His shift may have had something to do with the influence of a few senior officials: In 1981, Elliott Abrams, then an assistant secretary of state, drafted a memo arguing that effective opposition to the Soviets required Washington to clearly distinguish itself from Moscow on human rights, a position that led to support for the left-of-center government of El Salvador’s Jose Napoleon Duarte in addition to a tough anti-Communist line against the Nicaraguan Sandinistas. Later, Secretary of State George Shultz and other officials persuaded Reagan to withdraw U.S. backing for the Philippine dictator
Ferdinand Marcos after the assassination of opposition leader Benigno Aquino and the fraudulent 1986 election. Shultz’s memoirs reveal that although Reagan was reluctant to abandon Marcos, a Cold War ally who hosted American naval bases, the president decided not only that Marcos had to go but that the United States had to support a democratic transition, not another dictator.
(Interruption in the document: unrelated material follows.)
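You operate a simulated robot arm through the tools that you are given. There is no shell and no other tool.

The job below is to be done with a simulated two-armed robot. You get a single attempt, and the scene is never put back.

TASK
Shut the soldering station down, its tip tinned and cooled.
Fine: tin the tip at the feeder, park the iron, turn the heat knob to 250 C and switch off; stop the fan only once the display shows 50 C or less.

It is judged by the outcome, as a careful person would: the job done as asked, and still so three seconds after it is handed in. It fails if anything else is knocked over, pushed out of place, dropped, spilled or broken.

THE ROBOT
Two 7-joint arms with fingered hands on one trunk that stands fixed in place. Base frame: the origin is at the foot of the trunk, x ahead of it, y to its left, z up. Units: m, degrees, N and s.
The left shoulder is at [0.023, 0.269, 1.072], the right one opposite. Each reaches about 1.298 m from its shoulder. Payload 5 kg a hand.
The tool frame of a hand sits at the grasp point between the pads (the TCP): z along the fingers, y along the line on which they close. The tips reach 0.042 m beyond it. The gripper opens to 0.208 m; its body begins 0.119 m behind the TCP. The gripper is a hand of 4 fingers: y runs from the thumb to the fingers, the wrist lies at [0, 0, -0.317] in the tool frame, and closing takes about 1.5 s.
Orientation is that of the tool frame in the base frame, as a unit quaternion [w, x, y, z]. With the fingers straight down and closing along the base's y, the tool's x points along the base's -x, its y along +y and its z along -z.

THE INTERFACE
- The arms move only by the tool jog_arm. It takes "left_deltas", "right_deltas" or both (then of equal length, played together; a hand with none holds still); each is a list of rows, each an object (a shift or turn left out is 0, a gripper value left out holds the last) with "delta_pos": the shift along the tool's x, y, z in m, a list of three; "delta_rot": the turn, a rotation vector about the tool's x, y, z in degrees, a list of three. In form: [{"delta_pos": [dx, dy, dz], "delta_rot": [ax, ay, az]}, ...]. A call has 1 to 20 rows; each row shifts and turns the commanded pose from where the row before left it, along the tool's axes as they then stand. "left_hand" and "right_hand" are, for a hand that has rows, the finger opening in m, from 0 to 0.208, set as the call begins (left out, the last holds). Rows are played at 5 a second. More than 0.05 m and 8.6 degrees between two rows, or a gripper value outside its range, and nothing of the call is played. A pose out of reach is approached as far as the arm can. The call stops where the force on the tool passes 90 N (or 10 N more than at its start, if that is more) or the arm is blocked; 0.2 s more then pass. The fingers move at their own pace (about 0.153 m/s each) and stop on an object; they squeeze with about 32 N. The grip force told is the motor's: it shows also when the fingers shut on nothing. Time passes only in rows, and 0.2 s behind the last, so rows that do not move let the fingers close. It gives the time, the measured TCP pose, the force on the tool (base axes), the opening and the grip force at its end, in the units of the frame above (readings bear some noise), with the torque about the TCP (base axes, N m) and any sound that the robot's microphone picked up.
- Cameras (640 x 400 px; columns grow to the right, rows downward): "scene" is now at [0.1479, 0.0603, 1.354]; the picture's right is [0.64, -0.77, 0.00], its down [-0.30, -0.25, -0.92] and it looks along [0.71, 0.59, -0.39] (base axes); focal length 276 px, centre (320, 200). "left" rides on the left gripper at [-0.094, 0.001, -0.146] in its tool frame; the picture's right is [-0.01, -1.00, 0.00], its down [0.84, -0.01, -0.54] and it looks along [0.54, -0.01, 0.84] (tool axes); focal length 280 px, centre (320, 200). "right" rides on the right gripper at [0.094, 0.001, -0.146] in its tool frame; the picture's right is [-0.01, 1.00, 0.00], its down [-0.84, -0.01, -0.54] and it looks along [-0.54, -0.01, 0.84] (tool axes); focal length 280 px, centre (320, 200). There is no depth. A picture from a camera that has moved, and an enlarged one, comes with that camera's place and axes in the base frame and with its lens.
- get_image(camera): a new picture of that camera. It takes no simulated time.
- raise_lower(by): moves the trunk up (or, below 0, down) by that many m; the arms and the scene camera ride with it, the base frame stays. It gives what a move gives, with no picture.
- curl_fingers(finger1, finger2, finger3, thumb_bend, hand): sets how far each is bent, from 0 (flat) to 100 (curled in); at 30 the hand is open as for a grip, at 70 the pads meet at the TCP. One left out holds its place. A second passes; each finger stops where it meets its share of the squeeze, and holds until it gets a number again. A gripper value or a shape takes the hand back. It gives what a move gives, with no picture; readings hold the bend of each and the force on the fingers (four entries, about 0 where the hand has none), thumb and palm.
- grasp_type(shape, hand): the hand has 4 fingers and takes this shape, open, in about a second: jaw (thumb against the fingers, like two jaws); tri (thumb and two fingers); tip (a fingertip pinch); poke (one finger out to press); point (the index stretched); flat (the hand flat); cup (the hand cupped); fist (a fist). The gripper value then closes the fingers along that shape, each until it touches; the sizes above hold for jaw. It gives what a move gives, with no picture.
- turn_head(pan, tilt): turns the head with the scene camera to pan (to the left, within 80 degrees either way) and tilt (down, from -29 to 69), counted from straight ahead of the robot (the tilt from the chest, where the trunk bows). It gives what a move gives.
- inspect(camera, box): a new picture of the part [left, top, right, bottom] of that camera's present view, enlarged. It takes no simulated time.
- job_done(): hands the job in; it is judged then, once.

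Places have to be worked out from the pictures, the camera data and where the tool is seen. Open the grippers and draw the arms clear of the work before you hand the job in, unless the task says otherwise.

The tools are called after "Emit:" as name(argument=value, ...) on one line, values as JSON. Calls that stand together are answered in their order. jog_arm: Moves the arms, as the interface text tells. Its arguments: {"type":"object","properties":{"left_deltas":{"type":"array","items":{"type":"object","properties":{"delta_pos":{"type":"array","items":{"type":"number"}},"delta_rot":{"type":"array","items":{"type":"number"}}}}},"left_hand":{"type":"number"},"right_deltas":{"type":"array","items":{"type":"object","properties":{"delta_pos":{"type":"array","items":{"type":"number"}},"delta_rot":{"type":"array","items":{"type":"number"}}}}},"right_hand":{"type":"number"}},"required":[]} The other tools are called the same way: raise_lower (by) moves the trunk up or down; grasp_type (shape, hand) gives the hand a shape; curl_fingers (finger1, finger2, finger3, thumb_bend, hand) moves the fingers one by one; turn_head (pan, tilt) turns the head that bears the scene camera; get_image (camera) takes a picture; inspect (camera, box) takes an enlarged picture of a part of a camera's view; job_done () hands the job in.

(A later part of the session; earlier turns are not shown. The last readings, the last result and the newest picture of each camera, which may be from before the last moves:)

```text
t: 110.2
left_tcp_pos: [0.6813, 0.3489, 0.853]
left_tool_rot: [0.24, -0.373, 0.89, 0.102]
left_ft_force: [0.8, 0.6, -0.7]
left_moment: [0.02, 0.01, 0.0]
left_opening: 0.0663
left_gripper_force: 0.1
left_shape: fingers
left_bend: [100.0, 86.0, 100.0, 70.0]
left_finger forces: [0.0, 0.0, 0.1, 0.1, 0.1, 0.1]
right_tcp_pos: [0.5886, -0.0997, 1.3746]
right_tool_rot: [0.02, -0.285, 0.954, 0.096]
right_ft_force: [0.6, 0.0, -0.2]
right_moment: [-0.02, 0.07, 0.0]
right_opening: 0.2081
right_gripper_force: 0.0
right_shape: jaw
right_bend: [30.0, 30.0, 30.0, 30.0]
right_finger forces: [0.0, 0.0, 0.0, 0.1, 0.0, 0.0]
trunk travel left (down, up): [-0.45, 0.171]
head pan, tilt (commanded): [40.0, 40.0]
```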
If democracy and human rights becomes a priority for the Obama administration, it may be because of the influence in internal debates of Michael McFaul, senior director for Russian and Eurasian affairs on the National Security Council staff. In his new book McFaul makes an unapologetic case for democracy and takes on the “renaissance” of realists and their perennial claims about how supporting democracy hurts American interests. “They are wrong,” he says flatly of their arguments that democracy can only be achieved after a certain level of economic development has been reached, that democratic transitions cause instability and conflict, and that democracy opens the door to radical, undemocratic forces.  McFaul shows these arguments to be overstated, empirically false, and generally specious.  
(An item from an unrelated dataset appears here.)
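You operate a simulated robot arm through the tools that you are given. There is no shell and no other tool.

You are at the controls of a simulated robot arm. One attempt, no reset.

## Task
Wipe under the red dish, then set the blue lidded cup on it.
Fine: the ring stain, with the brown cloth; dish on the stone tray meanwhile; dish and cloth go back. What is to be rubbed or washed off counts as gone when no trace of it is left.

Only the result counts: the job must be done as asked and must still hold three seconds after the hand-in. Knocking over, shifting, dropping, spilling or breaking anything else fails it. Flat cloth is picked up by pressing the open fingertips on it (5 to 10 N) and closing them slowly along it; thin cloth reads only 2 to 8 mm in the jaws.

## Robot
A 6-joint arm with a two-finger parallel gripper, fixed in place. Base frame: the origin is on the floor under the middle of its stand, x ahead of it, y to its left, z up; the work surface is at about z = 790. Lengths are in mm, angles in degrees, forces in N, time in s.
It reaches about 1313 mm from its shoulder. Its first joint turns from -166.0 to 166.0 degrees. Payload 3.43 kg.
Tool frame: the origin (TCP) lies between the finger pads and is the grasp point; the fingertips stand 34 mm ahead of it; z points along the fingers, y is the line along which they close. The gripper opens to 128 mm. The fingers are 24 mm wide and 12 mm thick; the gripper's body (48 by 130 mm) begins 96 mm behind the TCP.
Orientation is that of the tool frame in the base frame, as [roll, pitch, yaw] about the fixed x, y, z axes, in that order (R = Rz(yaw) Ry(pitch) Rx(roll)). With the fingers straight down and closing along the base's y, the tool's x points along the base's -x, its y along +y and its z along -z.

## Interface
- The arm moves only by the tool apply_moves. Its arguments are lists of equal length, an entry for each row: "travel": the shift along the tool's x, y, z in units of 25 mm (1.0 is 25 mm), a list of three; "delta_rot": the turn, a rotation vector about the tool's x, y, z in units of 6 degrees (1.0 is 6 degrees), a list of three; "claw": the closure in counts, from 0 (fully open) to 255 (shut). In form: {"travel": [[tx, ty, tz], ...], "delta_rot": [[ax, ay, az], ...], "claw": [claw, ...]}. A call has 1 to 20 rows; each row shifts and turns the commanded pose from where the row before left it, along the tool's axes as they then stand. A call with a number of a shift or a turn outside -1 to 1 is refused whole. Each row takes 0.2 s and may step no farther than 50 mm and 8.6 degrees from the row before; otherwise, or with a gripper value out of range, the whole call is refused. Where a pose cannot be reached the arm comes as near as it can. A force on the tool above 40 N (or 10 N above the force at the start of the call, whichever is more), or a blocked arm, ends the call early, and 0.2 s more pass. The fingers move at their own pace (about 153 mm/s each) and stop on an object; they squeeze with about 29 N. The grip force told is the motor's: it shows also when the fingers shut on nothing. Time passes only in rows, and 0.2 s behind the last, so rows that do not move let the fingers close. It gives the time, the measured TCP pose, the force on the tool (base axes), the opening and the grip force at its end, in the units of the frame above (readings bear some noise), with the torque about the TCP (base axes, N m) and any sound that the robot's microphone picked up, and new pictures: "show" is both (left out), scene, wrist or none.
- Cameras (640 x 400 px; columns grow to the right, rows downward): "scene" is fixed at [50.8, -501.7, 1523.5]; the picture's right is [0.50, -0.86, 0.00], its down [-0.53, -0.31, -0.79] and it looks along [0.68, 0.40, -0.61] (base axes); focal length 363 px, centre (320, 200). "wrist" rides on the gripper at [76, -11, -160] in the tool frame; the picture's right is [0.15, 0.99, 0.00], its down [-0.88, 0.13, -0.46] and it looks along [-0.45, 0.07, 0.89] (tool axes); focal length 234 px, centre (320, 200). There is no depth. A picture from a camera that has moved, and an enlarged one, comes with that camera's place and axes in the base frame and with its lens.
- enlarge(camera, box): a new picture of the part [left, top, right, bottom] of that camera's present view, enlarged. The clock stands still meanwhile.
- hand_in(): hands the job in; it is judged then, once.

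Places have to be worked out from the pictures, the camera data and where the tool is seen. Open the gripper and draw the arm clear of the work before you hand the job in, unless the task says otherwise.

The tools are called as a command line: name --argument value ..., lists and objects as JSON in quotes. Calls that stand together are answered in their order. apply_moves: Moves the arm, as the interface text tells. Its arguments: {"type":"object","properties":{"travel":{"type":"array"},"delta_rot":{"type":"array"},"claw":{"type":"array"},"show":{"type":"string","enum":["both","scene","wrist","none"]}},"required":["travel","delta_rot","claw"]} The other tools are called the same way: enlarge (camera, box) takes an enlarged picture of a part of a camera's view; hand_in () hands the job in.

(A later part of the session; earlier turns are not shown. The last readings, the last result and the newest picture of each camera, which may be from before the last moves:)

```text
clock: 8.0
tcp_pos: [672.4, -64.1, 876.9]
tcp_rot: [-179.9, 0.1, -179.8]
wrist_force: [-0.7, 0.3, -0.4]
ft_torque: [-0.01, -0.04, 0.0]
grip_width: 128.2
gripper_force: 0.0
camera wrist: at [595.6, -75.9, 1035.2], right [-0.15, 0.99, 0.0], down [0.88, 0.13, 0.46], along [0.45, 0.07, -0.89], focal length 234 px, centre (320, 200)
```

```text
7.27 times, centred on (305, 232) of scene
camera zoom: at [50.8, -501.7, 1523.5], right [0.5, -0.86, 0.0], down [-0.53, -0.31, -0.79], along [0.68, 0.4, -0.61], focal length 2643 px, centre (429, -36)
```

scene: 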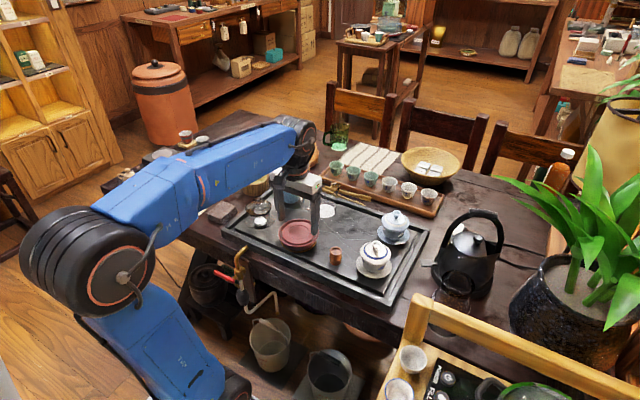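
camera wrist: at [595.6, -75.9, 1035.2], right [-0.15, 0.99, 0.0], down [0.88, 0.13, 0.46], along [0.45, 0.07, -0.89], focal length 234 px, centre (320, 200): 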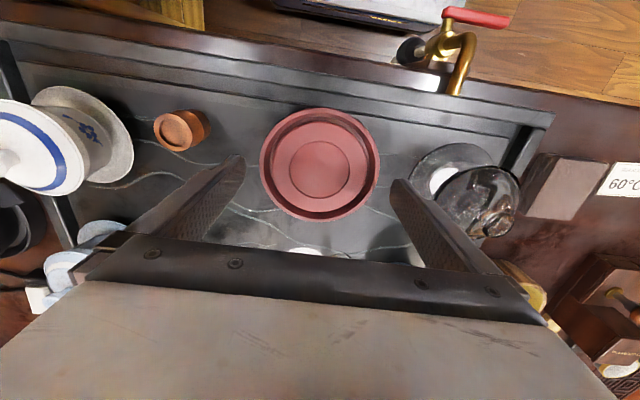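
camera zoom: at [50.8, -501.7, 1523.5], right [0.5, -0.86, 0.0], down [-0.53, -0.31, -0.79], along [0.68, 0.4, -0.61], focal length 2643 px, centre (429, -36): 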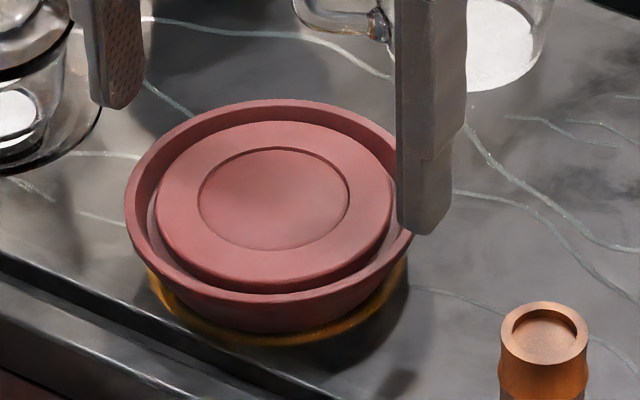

Unfortunately, the moral and practical value of democracy to American interests that McFaul establishes isn’t enough to determine policy. For the first year of his presidency, Barack Obama has been intent upon distancing himself from his predecessor, deriding (if indirectly) George W. Bush’s democracy efforts. Democracy, Obama has said, is “one of our best exports if it is not exported simply down the barrel of a gun.” Fortunately, despite his own criticism of Bush, McFaul understands that the case for democracy is bigger than any one administration’s failings. “Short term, knee jerk reactions against Bush,” he writes, “could produce long term negative strategic consequences for American national interests. Those fighting tyranny and seeking to advance democracy around the world also would suffer.” Officials must “remember the moral, security, and economic interest the United States has in promoting democracy, and then look for ways to pursue this policy objective more effectively.” 

Effectiveness, however, does not mean obfuscation, and here, McFaul is at odds with Hillary Clinton and other State Department officials who repeatedly omit the word “democracy” from statements of administration objectives, or talk about “reframing it within a development context.”

Shying away from the “d” word in favor of more euphemistic phrases like “good governance” or “human dignity” would send a terrible signal to the activists around the world fighting for human rights and democratic change. 

Before joining the Obama administration McFaul was a political scientist and expert in democracy promotion at Stanford. The views he developed in academia, and in working on democracy programs in Moscow in the early 1990s, run counter to the entrenched attitudes among foreign policy elites. For example, McFaul argues that an evolving attitude toward sovereignty supports rather than discourages pushing for democracy in other countries. “When the United States provides billions of dollars in aid over several decades to prop up the Egyptian dictatorship,” he asserts, “the sovereignty of the Egyptian people is being violated.” He also questions the reflexive quest for “stability” that favors dictatorships, as well as the idea that a posture of “noninterference” in other countries is possible or desirable. The majority of people do not wish to live in a dictatorship: “Which policy is more imperial,” he asks, “one that supports the aspirations of a people, or one that shores up the power of a dictator?”